→ **Problem requirements**
Find each line with the word "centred" and copy it.

→ **Source excerpt**
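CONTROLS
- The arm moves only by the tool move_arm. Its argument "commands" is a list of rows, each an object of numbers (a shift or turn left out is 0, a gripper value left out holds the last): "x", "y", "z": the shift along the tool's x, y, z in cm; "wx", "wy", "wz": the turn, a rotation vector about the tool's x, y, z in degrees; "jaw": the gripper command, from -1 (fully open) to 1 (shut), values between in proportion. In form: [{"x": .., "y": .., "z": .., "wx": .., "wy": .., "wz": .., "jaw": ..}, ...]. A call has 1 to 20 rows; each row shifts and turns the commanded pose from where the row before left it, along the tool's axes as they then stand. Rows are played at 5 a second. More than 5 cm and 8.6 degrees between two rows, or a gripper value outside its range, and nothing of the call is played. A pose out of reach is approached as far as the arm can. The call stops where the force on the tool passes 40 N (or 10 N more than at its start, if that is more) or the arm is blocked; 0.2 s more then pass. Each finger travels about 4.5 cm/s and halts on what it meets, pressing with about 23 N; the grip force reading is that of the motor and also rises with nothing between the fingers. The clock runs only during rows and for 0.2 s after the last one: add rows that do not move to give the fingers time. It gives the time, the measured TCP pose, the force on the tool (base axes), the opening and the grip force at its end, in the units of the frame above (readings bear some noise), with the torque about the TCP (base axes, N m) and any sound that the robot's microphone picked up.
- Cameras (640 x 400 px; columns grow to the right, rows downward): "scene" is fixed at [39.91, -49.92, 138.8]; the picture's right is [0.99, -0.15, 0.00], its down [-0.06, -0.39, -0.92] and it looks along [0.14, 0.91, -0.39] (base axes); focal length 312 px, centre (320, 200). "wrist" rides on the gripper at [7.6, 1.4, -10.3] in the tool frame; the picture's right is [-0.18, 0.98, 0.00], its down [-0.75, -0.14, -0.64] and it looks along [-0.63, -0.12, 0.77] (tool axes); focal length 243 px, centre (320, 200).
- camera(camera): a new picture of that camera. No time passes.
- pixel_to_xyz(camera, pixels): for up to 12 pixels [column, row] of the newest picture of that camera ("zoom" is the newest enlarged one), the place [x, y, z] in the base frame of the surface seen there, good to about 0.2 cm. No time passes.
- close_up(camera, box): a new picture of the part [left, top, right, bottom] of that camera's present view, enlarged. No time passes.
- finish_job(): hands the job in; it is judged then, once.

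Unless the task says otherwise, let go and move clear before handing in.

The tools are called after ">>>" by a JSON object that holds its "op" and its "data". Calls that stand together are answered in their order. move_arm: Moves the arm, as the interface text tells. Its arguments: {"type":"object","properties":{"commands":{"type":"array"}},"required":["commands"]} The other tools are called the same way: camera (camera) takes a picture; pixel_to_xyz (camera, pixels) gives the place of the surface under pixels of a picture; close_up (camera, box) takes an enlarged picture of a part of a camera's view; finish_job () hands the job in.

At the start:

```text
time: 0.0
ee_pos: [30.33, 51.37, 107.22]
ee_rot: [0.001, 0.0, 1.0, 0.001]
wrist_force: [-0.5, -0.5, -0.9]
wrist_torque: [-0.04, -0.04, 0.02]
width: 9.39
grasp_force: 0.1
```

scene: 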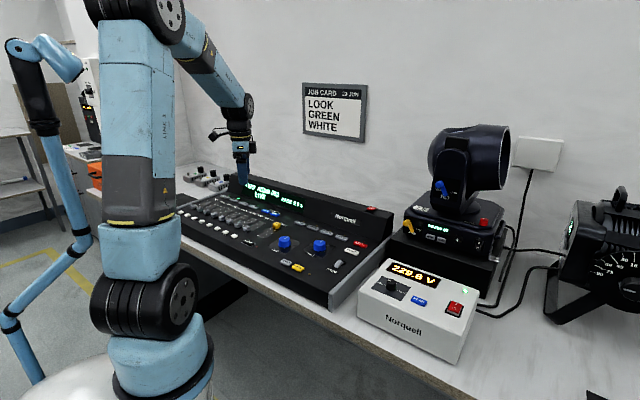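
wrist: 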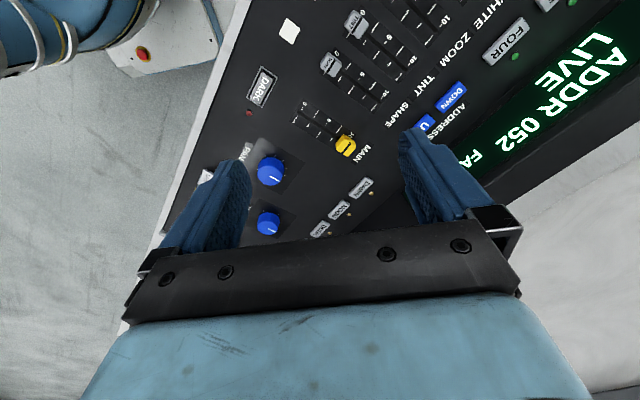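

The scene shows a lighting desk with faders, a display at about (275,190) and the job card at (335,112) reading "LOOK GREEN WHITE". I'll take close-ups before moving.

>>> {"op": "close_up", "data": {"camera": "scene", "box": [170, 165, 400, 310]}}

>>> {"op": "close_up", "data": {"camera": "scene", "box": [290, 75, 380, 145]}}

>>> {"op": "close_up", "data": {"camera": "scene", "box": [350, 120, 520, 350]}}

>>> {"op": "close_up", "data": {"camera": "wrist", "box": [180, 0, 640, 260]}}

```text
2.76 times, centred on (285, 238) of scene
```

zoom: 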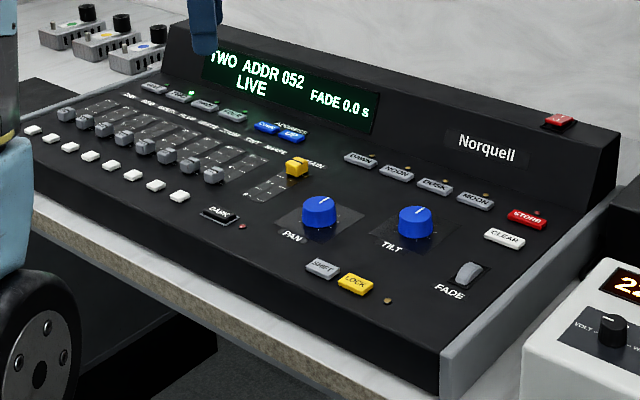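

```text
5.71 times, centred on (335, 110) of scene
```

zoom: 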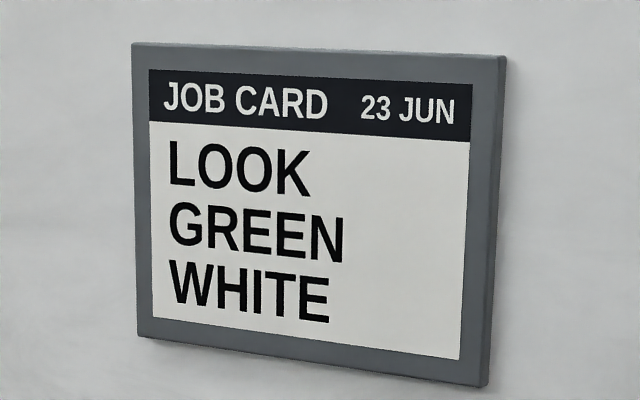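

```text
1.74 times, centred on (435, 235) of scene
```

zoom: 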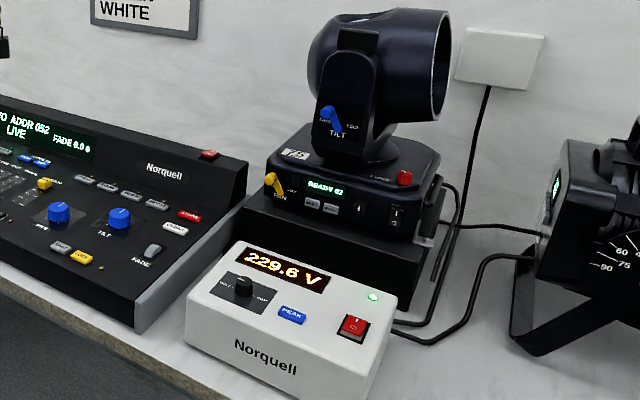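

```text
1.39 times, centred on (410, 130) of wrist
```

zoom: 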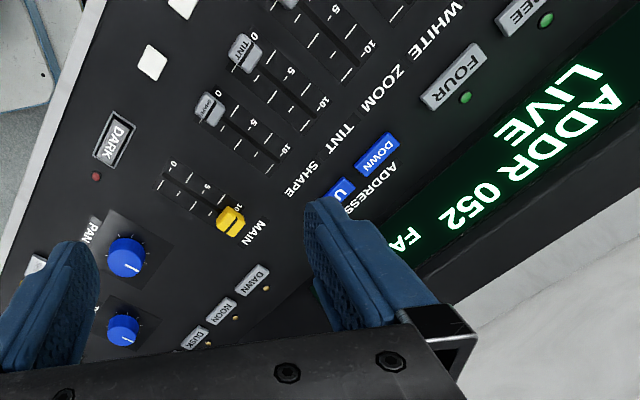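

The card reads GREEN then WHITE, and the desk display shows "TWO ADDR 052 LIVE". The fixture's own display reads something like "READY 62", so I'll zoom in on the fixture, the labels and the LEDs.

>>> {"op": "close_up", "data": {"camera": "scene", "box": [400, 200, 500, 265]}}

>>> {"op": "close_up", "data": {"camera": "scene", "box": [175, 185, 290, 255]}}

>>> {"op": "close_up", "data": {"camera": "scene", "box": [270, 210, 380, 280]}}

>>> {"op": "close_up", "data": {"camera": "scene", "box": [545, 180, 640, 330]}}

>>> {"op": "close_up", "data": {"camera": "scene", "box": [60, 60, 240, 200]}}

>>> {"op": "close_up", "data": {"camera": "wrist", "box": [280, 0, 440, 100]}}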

→ **Solved problem**
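2.76 times, centred on (285, 238) of scene
5.71 times, centred on (335, 110) of scene
1.74 times, centred on (435, 235) of scene
1.39 times, centred on (410, 130) of wrist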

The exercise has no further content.